--- PASSAGE TO READ ---

Existem dois argumentos separados a serem movidos contra a imigração: um é econômico e reflete as preocupações da esquerda, e o outro é cultural e interessa à direita. Eles são formulados por Roy Beck e Chilton Williamson Jr., respectivamente; os argumentos, se não de todo novos, são apresentados com cuidado e imparcialmente, e merecem portanto respostas sérias.
"The Case Against Immigration" ("O Argumento Contra a Imigração"), de Roy Beck, e "The Immigration Mystique" ("A Mística da Imigração"), de Chilton Williamson Jr., têm muito em comum. Ambos alegam que a imigração sofreu a resistência de vultosas maiorias de americanos, não apenas no passado recente, mas desde que a grande onda de irlandeses e alemães inundou os Estados Unidos na década de 1840.
Ambos notam que, apesar destas manifestações, as medidas pró-imigração foram implementadas com sucesso pelas elites. Ambos apontam o papel de destaque de John Kennedy na lei de imigração promulgada em 1965, que abriu os portões a uma nova onda, e ambos criticam os defensores da medida por desonestidade, ao interpretar o alcance e as consequências de sua sanção. Ambos lamentam que os inimigos da imigração sejam tachados de intolerantes, de modo a sufocar um debate sensato.

--- DATA SHOWN ---
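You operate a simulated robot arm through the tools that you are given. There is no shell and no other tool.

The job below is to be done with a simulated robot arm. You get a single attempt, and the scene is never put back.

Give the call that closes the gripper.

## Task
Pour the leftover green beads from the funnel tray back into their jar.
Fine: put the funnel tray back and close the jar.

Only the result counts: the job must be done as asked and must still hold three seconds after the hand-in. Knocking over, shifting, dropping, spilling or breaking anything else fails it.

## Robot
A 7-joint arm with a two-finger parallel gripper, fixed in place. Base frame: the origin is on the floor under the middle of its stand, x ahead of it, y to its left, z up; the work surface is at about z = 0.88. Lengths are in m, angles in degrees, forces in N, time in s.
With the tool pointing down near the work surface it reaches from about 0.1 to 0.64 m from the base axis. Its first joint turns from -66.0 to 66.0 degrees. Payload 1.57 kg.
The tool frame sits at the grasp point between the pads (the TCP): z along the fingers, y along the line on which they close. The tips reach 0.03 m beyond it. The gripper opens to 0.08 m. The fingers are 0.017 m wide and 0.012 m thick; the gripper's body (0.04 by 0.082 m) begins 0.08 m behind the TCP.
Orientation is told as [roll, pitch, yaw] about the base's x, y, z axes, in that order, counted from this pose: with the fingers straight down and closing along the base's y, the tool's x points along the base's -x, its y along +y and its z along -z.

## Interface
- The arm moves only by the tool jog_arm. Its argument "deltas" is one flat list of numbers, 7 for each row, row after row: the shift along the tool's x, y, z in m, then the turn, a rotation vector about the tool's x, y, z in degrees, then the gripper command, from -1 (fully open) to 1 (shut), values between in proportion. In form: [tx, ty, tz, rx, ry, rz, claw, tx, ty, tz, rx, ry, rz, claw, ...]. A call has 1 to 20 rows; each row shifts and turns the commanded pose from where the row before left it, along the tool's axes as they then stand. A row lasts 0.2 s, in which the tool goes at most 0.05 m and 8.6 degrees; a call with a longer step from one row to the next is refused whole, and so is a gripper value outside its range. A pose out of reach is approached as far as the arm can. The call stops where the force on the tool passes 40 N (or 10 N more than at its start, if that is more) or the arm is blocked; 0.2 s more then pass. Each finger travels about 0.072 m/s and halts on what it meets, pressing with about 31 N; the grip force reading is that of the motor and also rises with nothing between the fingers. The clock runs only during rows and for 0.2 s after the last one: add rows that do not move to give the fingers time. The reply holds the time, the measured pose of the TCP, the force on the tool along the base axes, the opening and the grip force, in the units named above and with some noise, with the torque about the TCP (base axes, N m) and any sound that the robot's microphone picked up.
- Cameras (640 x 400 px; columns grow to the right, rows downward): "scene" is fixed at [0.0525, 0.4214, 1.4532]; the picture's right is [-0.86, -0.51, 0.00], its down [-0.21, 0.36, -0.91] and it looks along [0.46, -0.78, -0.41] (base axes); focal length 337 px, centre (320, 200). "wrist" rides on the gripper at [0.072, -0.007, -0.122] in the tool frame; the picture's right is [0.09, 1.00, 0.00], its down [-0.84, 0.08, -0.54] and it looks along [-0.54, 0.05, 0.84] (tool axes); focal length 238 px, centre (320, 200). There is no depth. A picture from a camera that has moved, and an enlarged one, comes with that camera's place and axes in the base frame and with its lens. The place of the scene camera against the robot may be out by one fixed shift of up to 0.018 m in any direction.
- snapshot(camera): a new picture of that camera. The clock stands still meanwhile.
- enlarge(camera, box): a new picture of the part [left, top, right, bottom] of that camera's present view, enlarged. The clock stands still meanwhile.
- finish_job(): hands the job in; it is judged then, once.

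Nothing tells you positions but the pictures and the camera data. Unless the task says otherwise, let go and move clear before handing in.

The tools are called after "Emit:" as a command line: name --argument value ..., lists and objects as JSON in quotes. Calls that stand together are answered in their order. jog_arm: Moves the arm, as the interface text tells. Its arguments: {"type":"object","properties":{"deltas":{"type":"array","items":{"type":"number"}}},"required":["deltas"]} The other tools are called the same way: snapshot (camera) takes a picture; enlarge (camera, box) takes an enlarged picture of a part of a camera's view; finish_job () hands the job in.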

--- DIRECTIVES ---
A) Give the stretch of the passage to read that starts with "Existem dois argumentos" and ends with "década de 1840.", unchanged.
B) Take up the passage to read again after its last words.

--- EXPECTED RESPONSES ---
A)
Existem dois argumentos separados a serem movidos contra a imigração: um é econômico e reflete as preocupações da esquerda, e o outro é cultural e interessa à direita. Eles são formulados por Roy Beck e Chilton Williamson Jr., respectivamente; os argumentos, se não de todo novos, são apresentados com cuidado e imparcialmente, e merecem portanto respostas sérias.
"The Case Against Immigration" ("O Argumento Contra a Imigração"), de Roy Beck, e "The Immigration Mystique" ("A Mística da Imigração"), de Chilton Williamson Jr., têm muito em comum. Ambos alegam que a imigração sofreu a resistência de vultosas maiorias de americanos, não apenas no passado recente, mas desde que a grande onda de irlandeses e alemães inundou os Estados Unidos na década de 1840.

B)
"The Case Against Immigration" formula um consistente argumento populista para pôr fim à imigração, com base no fato de que ela contribui para a "crise da classe média" -a queda nos salários reais que enseja comunidades decadentes e famílias em ruínas. Beck, editor em Washington de "The Social Contract" ("O Contrato Social"), um periódico trimestral, advoga o fim da imigração para criar a redução de mão-de-obra e elevar os salários, de maneira a recriar a prosperidade da classe trabalhadora dos anos 50, forçando simultaneamente a adoção da tecnologia para suavizar o impacto dos custos salariais crescentes nos consumidores. A imigração, argumenta, foi particularmente nociva aos negros, cuja mobilidade social foi preterida por imigrantes europeus durante a restauração pós-Guerra Civil e hoje é preterida pelos hispânicos.
Beck tenta defender a causa insustentável de que a imigração prejudica todos os setores da economia, inclusive a alta tecnologia, e minucia cada um dos custos, embora ignore os benefícios e admita que a economia só pode fornecer um número fixo de empregos. Mas, se Eric Benhamou, o fundador da 3COM, uma empresa de computadores de ponta, não tivesse emigrado da Argélia, seu emprego não teria sido preenchido por nenhum nativo; a 3COM, com seus bilhões na capitalização do mercado e os 3.000 empregos que criou, simplesmente não existiria.
Beck pisa em bases mais sólidas quando alega que a imigração aumentou o abismo entre o rico e o pobre. Enquanto que o número de empregos altamente especializados é infinito, o trabalho de baixa especialização está desaparecendo, e há indícios de que a imigração achatou os salários de negros e demais comunidades de centros urbanos que se acham na base do mercado de trabalho.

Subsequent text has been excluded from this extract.